Exhibits focus on black millennial self-representation, activism

Pedagogies of Protest: A student curated installation

UIC Honors College students will exhibit “Pedagogies of Protest,” a series of interactive panels that focus on protest related to social, cultural, political and environmental issues.

The University of Illinois at Chicago’s African American Cultural Center is continuing its 2017-2018 program, “Afro-Geographies,” by hosting two exhibits that will be on display and open to the public through the spring semester.

WHEN:

Opening Reception

Jan. 24
3:30 to 5 p.m.

Exhibits will run Jan. 24-May 11

WHERE:

UIC African American Cultural Center

Addams Hall, Rooms 200 and 209, 2nd floor
830 S. Halsted St.

DETAILS:

UIC’s African American Cultural Center will premiere works by Chicago-based photographer Nathan Mansakahn, as well as an exhibit focusing on the dialogue of protest, created by 16 UIC Honors College students.

Both exhibits are part of the center’s “Afro-Geographies” program, which began in the fall of 2017 and focuses on the intersections that people of African descent must navigate toward self-identity within past, present and future histories and experiences. The latest exhibits will run until May 11.

Black Spectrum: A closer look at black joy and expression

Nathan Mansakahn’s photographs are part of an exhibit, “Black Spectrum: A Closer Look at Black Joy and Expression.”

Mansakahn’s self-curated exhibit, “Black Spectrum: A Closer Look at Black Joy and Expression,” focuses on black millennials and how they choose to represent themselves through their hairstyles, clothes and accessories in ways that resist the status quo and constricting ideas of blackness. “My work makes visible how black millennials redefine socially imposed limitations, and illustrates diverse and valid ways of being black, which combat the harms that emerge from being boxed in,” says Mansakahn.

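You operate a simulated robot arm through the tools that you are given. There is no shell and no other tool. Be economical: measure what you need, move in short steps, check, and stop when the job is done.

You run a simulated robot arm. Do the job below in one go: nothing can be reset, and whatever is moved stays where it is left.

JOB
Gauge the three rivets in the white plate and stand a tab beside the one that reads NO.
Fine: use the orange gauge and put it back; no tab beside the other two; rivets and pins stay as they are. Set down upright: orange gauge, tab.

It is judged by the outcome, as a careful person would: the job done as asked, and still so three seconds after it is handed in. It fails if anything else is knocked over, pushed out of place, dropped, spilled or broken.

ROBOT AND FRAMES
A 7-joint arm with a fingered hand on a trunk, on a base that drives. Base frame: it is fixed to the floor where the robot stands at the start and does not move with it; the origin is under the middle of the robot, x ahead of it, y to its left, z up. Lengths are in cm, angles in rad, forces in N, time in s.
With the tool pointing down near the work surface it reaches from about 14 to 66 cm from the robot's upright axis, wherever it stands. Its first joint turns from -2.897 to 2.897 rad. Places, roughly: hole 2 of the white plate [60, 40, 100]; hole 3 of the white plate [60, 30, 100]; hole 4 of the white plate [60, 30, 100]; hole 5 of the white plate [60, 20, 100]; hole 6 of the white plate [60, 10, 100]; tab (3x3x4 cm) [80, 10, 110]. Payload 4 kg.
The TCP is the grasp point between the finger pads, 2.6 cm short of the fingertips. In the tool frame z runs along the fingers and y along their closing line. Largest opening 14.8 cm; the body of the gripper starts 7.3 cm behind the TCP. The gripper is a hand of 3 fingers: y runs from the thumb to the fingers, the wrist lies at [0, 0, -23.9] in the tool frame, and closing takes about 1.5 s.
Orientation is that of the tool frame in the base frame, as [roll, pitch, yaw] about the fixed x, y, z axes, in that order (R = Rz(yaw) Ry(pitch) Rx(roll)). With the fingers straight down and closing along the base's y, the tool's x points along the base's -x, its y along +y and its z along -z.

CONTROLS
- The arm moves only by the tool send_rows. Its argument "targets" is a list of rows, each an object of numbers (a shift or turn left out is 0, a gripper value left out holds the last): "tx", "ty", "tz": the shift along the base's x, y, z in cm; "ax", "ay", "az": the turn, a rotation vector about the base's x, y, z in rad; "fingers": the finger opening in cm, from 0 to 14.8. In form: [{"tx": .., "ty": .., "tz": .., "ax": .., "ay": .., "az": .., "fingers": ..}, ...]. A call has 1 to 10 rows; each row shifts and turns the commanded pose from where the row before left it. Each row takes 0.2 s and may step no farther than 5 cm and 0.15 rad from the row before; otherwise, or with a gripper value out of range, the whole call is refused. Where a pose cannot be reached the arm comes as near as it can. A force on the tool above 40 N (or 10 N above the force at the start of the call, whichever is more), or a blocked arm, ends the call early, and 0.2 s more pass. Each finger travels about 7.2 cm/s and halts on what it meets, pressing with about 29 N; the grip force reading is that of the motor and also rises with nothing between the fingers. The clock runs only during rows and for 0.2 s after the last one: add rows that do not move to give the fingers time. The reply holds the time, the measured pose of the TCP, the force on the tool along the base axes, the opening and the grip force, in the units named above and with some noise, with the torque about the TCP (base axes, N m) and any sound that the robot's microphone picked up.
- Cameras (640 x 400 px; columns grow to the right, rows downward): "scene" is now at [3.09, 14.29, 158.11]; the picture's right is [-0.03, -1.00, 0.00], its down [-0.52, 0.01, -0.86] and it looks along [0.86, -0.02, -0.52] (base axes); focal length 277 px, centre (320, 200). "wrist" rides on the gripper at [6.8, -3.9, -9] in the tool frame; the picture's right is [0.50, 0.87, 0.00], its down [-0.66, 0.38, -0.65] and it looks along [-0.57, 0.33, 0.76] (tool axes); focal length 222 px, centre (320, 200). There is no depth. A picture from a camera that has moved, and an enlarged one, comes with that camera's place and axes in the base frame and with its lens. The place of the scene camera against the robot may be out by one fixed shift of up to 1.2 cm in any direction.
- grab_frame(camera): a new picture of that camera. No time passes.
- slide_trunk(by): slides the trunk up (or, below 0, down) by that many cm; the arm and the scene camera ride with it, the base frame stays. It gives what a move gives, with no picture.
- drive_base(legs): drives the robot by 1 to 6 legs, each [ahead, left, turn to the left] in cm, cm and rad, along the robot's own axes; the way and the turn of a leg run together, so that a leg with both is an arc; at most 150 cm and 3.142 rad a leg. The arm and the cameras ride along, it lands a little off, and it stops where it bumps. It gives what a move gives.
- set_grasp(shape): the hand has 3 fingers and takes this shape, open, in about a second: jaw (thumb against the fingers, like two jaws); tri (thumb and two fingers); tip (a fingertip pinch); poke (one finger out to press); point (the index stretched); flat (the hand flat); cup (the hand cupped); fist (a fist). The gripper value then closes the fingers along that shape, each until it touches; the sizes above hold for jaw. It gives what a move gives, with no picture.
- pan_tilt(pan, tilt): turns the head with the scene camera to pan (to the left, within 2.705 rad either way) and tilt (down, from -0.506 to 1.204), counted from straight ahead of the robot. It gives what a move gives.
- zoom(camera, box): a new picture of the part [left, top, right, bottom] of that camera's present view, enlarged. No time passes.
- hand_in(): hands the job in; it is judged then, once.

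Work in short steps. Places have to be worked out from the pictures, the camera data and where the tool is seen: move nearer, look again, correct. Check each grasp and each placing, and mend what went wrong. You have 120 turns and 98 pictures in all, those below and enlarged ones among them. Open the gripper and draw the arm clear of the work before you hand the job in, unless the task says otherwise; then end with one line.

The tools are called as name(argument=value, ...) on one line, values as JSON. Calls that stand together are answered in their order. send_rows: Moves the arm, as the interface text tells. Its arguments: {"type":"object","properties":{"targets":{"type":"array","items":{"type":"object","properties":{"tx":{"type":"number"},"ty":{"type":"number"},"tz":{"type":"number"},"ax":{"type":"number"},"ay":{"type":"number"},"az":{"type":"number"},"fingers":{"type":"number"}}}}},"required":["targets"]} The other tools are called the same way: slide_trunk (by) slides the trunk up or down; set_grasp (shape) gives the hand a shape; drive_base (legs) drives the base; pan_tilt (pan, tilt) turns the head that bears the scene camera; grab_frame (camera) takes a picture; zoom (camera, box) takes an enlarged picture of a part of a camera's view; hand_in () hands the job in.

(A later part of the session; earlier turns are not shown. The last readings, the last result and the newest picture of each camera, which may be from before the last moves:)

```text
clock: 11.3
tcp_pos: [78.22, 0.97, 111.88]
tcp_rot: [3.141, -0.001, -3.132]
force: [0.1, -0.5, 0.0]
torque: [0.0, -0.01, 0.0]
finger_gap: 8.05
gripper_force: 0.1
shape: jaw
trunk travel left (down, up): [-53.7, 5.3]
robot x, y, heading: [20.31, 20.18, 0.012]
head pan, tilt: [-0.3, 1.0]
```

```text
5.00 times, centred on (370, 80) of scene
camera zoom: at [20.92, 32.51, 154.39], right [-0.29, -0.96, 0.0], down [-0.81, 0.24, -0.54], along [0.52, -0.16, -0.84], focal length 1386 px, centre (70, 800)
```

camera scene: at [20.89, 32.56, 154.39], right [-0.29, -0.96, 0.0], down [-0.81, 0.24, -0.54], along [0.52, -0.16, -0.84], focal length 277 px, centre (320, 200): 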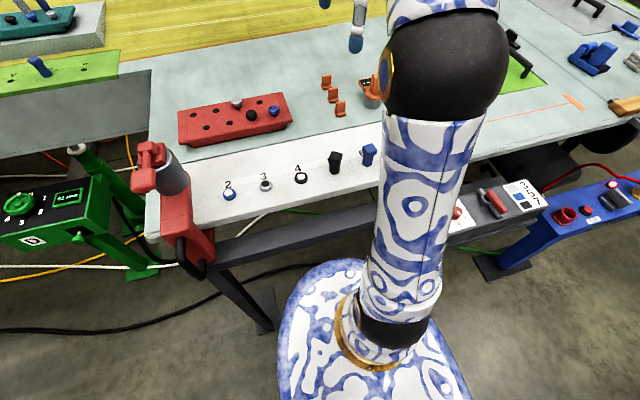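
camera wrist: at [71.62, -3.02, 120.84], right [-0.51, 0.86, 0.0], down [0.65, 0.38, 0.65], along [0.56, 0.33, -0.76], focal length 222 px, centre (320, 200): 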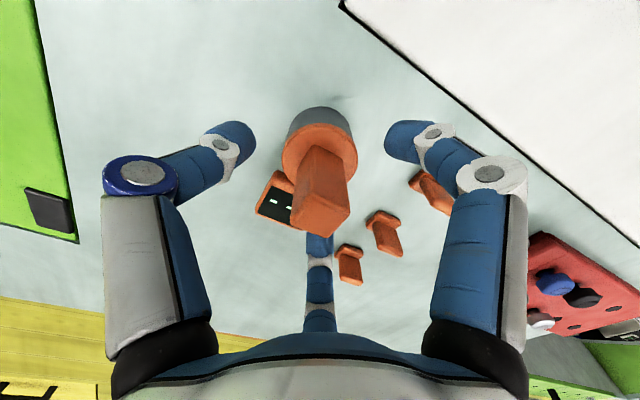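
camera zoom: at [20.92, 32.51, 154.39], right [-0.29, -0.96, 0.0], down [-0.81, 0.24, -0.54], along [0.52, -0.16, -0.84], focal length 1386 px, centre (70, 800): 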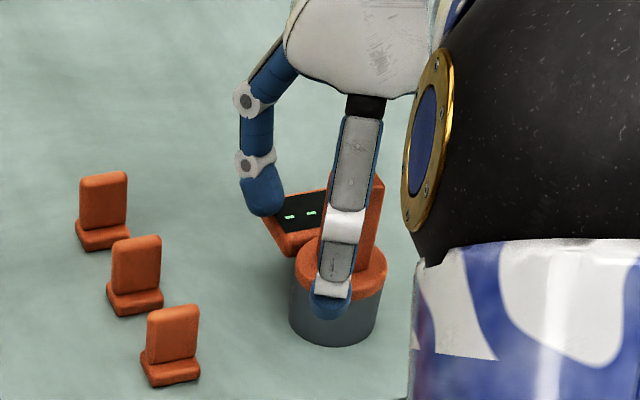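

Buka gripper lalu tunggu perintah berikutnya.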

In “Pedagogies of Protest,” 16 Honors College students assembled interactive panels drawing attention to a range of social, cultural, political and environmental issues. The panels are a result of an Honors College seminar, “Pedagogies of Protest” organized by the course instructor and the center’s postdoctoral associate Mario LaMothe. The panels focus on creative forms of protest taking part in the world today.

The contributors include UIC students Berenice Balderas, LaCreshia Birts, Rehman Bokhari, Arianna Brown, Kayla Butler, Anisha Chandran, Ashley Estrada, Elyzandra Freitas, Lana Hishmeh, Dawn Joy, Nida Fayyaz, Jessa Mae Mendiola, Eleanor Grace Ravenwhite, Lucy Schiller, Marla Stamps and Viviana Uribe.